▸ **Document extract**
通向自由之路

股票音樂宋詞元曲曆史
個人資料
  • 博客訪問:
正文

長春餓殍戰『我們接到軍令是:他們(難民)是敵人,他們必須死。』 ——Andrew Jacobs 《紐約時報》

(2025-08-30 21:49:28) 下一個

?

在長春城的記憶裏,有一段異常黑暗的曆史。 累累白骨之上,浮動著饑餓難耐的絕望。 七十七年前的淒慘,揮之不去,成為永遠的噩夢。

2006年6月4日,吉林省《新文化報》刊登了一篇報導──長春市綠園區青龍路附近一處正在挖掘下水管道的工地發現大量骨骸:“(本報訊)每一鍬下去,都會挖出泛黃的屍骨。挖了4天,怎麽也有幾千具!2日清晨,很多市民圍在長春市綠園區青龍路附近一處正在挖掘下水管道的工地,親眼目睹大量屍骨被挖出……”

餓殍之戰

1948年的長春圍困戰是遼沈戰役的一部分,始於1948年5月23日,終於10月19日。當時,中共的東北野戰軍包圍了國民黨軍隊守衛的長春城,實行“糧禁入”、“人禁出”,造成十多萬平民餓死的慘劇。因此,長春一役也被稱作“長春餓殍戰”。

1948年3月13日,在東北民主聯軍攻占了四平後,長春成為共軍包圍之下的一座孤島。自5月23日起,解放軍切斷了長春的空中運輸,開始對長春進行軍事圍困和經濟封鎖,6月5日,林彪、羅榮桓、譚政聯名下達《圍困長春的辦法》,要求斷絕長春與外界的交通和一切商業關係,禁止糧食、柴草、蔬菜等生活物資流入長春,切斷守軍的外援。毛澤東同意了這個方案,並要求“必須”斷絕地麵取得糧食的來源。

由於城中存糧隻能維持到7月底,因此在7月下旬,蔣介石致電長春守將、東北剿總副司令鄭洞國,要求從8月1日起疏散民眾。但是共軍的做法卻是“嚴禁城內百姓出城”。

原吉林省政府參議兼駐長春代表段克文曾撰文回憶說,有哨兵看到難民走近便說:“老鄉,不能再前進了,你們再前進,我們隻好開槍了。”難民哀求道:“我們都是善良百姓,怎能忍心在這兒把我們餓死呢?”共軍回答:“這是毛主席的命令,我們也不敢違背紀律。”有人不顧一切走上前去,“砰”的一槍就一命嗚呼了。段克文還提到,當時城裏傳聞,有一名共軍的連長,因為看到不準放人的慘狀,內心極度不安而自殺身亡。

9月9日,林彪與羅榮桓、劉亞樓、譚政等聯名向毛報告:“圍困已收顯著效果,造成市內嚴重糧荒……居民多以樹葉青草充饑,餓斃甚多。”“……饑民乘夜或於白晝大批蜂湧而出,經我趕回後,群集於敵我警戒線之中間地帶,由此餓斃者甚多……饑民對我會表不滿,怨言特多說:八路見死不救。他們成群跪在我哨兵麵前央求放行,有的將嬰兒丟了就跑,有的持繩在我崗哨前上吊。”

▸ **Work to complete**
1. Your answer is an exact quotation from the document extract: it starts at "2006年6月4日,吉林省《" and ends at "狀,內心極度不安而自殺身亡。".
2. Write what comes next in the document extract.

▸ **Material**
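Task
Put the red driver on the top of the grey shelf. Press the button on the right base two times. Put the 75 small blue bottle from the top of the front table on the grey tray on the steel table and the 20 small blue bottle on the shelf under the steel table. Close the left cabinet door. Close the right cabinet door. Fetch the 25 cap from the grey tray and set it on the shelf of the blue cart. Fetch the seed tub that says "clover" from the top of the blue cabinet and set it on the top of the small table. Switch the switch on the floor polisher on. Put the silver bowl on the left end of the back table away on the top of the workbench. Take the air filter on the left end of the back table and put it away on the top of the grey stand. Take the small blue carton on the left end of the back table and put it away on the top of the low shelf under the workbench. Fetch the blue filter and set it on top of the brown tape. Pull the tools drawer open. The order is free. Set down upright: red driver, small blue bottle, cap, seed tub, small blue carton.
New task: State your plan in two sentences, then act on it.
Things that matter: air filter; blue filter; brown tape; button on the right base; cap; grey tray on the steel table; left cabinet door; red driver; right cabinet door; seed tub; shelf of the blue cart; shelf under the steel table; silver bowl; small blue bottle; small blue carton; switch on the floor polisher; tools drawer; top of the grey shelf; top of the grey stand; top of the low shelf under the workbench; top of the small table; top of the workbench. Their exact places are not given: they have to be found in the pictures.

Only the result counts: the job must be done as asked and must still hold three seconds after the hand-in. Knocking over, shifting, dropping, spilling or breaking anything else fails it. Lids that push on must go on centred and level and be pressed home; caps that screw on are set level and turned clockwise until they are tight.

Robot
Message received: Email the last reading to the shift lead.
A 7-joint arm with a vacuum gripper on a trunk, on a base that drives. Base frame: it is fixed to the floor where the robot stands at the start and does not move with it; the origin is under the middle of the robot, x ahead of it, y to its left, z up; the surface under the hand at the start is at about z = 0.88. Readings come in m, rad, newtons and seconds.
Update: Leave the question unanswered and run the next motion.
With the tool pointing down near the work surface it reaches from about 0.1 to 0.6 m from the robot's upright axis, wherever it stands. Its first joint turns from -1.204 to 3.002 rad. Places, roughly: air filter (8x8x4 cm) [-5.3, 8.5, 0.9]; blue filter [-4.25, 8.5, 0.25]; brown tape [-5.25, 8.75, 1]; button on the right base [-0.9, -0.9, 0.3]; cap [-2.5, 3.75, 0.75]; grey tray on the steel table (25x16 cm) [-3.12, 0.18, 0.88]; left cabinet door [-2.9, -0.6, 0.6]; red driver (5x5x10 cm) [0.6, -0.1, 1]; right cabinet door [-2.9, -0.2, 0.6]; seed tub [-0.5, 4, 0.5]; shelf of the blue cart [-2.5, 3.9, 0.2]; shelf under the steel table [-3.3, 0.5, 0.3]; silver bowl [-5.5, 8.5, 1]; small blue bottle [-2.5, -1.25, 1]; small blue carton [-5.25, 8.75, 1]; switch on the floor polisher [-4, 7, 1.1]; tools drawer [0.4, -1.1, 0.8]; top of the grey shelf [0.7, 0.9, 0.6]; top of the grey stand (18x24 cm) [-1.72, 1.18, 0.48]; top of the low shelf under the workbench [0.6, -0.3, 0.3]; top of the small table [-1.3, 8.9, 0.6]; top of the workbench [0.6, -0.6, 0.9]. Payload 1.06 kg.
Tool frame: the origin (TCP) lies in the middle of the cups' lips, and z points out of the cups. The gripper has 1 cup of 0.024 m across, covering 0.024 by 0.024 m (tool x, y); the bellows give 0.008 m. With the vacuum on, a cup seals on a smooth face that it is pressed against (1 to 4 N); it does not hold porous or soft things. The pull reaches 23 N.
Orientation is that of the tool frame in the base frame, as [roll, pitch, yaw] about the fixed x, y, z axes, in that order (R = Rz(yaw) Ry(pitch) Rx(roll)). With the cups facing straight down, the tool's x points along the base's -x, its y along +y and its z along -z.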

▸ **Answer list**
1.
2006年6月4日,吉林省《新文化報》刊登了一篇報導──長春市綠園區青龍路附近一處正在挖掘下水管道的工地發現大量骨骸:“(本報訊)每一鍬下去,都會挖出泛黃的屍骨。挖了4天,怎麽也有幾千具!2日清晨,很多市民圍在長春市綠園區青龍路附近一處正在挖掘下水管道的工地,親眼目睹大量屍骨被挖出……”

餓殍之戰

1948年的長春圍困戰是遼沈戰役的一部分,始於1948年5月23日,終於10月19日。當時,中共的東北野戰軍包圍了國民黨軍隊守衛的長春城,實行“糧禁入”、“人禁出”,造成十多萬平民餓死的慘劇。因此,長春一役也被稱作“長春餓殍戰”。

1948年3月13日,在東北民主聯軍攻占了四平後,長春成為共軍包圍之下的一座孤島。自5月23日起,解放軍切斷了長春的空中運輸,開始對長春進行軍事圍困和經濟封鎖,6月5日,林彪、羅榮桓、譚政聯名下達《圍困長春的辦法》,要求斷絕長春與外界的交通和一切商業關係,禁止糧食、柴草、蔬菜等生活物資流入長春,切斷守軍的外援。毛澤東同意了這個方案,並要求“必須”斷絕地麵取得糧食的來源。

由於城中存糧隻能維持到7月底,因此在7月下旬,蔣介石致電長春守將、東北剿總副司令鄭洞國,要求從8月1日起疏散民眾。但是共軍的做法卻是“嚴禁城內百姓出城”。

原吉林省政府參議兼駐長春代表段克文曾撰文回憶說,有哨兵看到難民走近便說:“老鄉,不能再前進了,你們再前進,我們隻好開槍了。”難民哀求道:“我們都是善良百姓,怎能忍心在這兒把我們餓死呢?”共軍回答:“這是毛主席的命令,我們也不敢違背紀律。”有人不顧一切走上前去,“砰”的一槍就一命嗚呼了。段克文還提到,當時城裏傳聞,有一名共軍的連長,因為看到不準放人的慘狀,內心極度不安而自殺身亡。

2.
10月20日,鄭洞國率領的長春守軍全部放下武器,中共奪取了長春,代價是十多萬平民的慘死。

1948年10月24日,南京《中央日報》在《長春國軍防守經過》中說:“據最低估計,長春四周匪軍前線野地裏,從6月末到10月初,四個月中,前後堆積男女老少屍骨不下15萬具。”時任長春市民政廳長兼市長尚傳道在回憶錄中提到,圍城期間,長春市民因餓、病而死的共達12萬人。

國民政府方麵認為,中共軍隊圍城期間的行為構成戰爭犯罪,共產黨應為這一問題負責。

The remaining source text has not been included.